I can still remember my heady excitement at that flashing envelope icon on the front screen of my 1990’s Samsung clamshell and the hypnotic ‘beep’ that came with it.
Oh, the anticipation of emotions released on opening! Russian Roulette within which spun a text from my parents wondering whether I was up to no good (I probably was) or the first boy I ever loved – jackpot!
There was no internet-laden smartphone, not really much internet in general come to think of it, just enough for a quick hit of endorphins brought on by that shimmering handset.
Today things are way more intense. This week, the Children’s Commissioner for England, Anne Longfield warned in her report Life in Likes that social media is exposing children to significant emotional risks as they transition from junior to secondary school.
This transition is notoriously tricky, but when I was that age (I’m a millennial) there were no HD photos to share, no selfies to be retouched. Even later (before Facebook but at the same time mobile phones became a mainstream accessory), if there was any fun to be had it was in person or over the phone through the dying art of actual conversation. Texting was just too expensive.
Life was still difficult. Navigating hormones, emotions, the opposite sex, the same sex – all through real-time, physical interactions. This real world is no more.
In her study, Longfield researched eight groups of 32 children aged eight to 12 and found that the main social pressure was to be constantly contactable and connected, with children describing this as an important expectation of their friendships, and fallouts over not being responsive enough.

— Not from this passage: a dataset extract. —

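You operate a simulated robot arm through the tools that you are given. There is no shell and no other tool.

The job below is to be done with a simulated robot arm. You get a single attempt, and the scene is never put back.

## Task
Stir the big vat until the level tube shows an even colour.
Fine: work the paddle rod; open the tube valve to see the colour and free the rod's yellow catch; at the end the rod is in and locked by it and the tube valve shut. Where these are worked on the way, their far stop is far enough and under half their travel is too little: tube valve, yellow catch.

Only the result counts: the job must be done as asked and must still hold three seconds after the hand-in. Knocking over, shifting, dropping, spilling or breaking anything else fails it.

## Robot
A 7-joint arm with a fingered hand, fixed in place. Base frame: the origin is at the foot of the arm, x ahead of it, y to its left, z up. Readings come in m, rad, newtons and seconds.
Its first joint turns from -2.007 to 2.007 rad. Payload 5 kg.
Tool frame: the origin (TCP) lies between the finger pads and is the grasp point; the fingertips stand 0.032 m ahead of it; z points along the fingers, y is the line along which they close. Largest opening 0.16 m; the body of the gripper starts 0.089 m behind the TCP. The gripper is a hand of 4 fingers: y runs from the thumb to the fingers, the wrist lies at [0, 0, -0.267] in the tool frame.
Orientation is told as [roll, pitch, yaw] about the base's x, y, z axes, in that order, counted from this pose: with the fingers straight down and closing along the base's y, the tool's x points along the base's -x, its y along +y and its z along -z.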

Some Year 7 children in the study described how receiving notifications from across the social media platforms was stressful to manage. It’s true, this constant connection is overwhelming. I’m sure most people, especially those who work in digital or with businesses to market, feel this information overload every single day. Imagine this at the tender age of 12.
Everyday life is accompanied by our choice of technology which sit at our hips like pets – and yes, it probably does cultivate a need for acceptance, for likes and that primal feeling of belonging to a group, even if said group doesn’t really exist apart from on WhatsApp.
Smartphones rob us of intimacy too – all interactions based on instant reactions without the added dimension of… you know, real people. Then there are all the other usual suspects – sexting, porn, photoshop… but the demons that lurk through the digital world don’t scare me half as much as the deeper implications – those psychological and hidden. These pose far greater a risk.
The real concern is not a generation of the needy and narcissistic, as most will initially assume, instead it’s far more damaging. The side effects of constant connection is that there is no time to process negative emotions. This danger lies with the same mental health issues that in some way affect us all. Co-dependency, using something outside of yourself to feel OK, addiction, the inability to live in the present moment, etc. These skills are difficult to learn.